The trapped miners' condition was not immediately known as an attempt by coworkers to reach them was unsuccessful, Milligan said.

"They essentially came to a wall," Milligan said. "So they can't get to them at this time." The miners were one to two miles underground, he said.

A specially trained mine rescue team was being sent to the scene.The cause of the explosion was not immediately known, said Terry Farley, an administrator with the state Office of Miners' Health Safety and Training. State officials were at the mine.

The mine, in north-central West Virginia, about 100 miles from Charleston, is owned by Anker West Virginia Mining Co., which was recently purchased by International Coal Group.
Twenty-two miners were killed in 2005, a record low according to the Mine Safety and Health Administration. Three miners were killed in West Virginia in 2005.

Previous large mine disaster include a series of explosion ast a mine in Brookwood, AL that killed 13 coal miners. That was the worst mine incident since Dec. 19, 1984, when a fire killed 27 coal miners near Orangeville, Utah.

Last week, David Morris Jr., age 29, was killed at the H&D Mining Inc. No. 3 mine near Cumberland, KY when a mining car struck him as he stood next to the vehicle he used to shuttle coal through the mine. Morris's stepmother said that after four months, he wanted to quit working at the mine because it was too dangerous:

"He didn't like being in the mines at all, because they're so dangerous," Judy Morris said. "He had problems with his back and wanted a job where he wouldn't have to worry about getting hurt."
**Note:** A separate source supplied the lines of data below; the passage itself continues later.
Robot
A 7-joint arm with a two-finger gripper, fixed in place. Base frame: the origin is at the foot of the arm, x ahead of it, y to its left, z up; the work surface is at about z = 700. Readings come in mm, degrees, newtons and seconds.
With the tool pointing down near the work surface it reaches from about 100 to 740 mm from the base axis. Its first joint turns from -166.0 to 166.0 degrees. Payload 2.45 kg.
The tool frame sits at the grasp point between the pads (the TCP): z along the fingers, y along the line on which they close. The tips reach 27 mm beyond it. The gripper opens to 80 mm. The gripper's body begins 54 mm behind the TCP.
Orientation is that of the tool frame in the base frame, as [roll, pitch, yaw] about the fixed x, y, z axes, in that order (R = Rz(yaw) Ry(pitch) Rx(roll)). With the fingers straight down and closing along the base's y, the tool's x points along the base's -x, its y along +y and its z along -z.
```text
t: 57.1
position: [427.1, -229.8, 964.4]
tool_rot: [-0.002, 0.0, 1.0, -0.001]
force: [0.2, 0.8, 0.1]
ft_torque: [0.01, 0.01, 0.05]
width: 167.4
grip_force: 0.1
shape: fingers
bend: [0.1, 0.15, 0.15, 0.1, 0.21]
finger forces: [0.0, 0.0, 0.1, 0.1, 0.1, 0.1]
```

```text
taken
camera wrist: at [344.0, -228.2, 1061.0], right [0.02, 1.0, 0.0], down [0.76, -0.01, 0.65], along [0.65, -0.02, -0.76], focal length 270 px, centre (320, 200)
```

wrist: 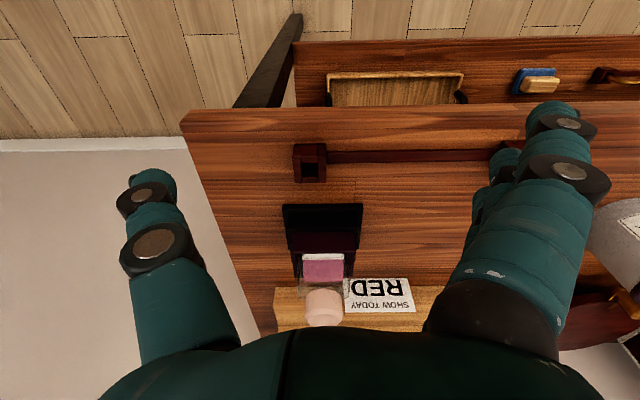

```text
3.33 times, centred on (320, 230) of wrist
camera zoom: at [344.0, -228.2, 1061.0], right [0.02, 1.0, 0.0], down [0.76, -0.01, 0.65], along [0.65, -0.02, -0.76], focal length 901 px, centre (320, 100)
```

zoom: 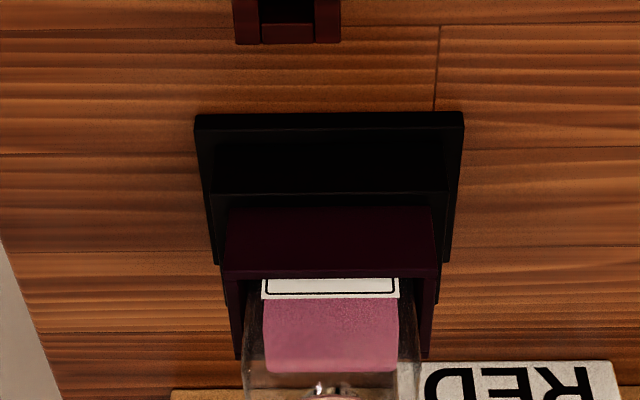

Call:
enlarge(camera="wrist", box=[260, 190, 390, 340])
Morris was married and had two sons, 4 and three months, his stepmother said.


Here's the latest as of Monday afternoon:
Hours after the blast, rescue teams had not been able to enter the Sago Mine because gases were still being vented and it was too dangerous to enter, said Sam Kitts, vice president of operations for International Coal Group Inc., which owns the mine.

The federal Mine Safety and Health Administration sent a rescue robot to the mine, situated about 100 miles northeast of Charleston.

"All miners are equipped to handle their equipment they have. It's prepared them for survival. So they have ample supplies for the breathing apparatuses," Gov. Joe Manchin said on CNN. "You just have to hope that the explosions weren't of the magnitude that was horrific from the beginning." But he added: "There are places they can retreat in all these mines, they have catacombs."

The mine has a single entrance, and the shaft winds its way for miles underground. The miners were supposed to be working about 160 feet below the surface, said the wife of one of the trapped men. But it was not immediately known how far down they were trapped.

Kitts said that because of the fear of another explosion, the rescue operation would proceed very slowly. He said rescue teams would enter the mine on foot and work by hand to remove any rock and debris. He said drilling straight down to reach the miners might be possible, but that rescue crews would not be able to determine the best way to save the workers until their exact location could be established.
The Sago mine apparently has a history of problems:
International Coal Group bought the Sago Mine (pronounced SAY-goh) recently from Anker West Virginia Mining Co.

Federal inspectors cited the mine for 46 alleged violations of federal mine health and safety rules during an 11-week review that ended Dec. 22, according to records.

The more serious alleged violations, resulting in proposed penalties of at least $250 each, involved steps for safeguarding against roof falls, and the mine's plan to control methane and breathable dust. The mine received 185 citations from MSHA during 2005, up from 68 citations in 2004.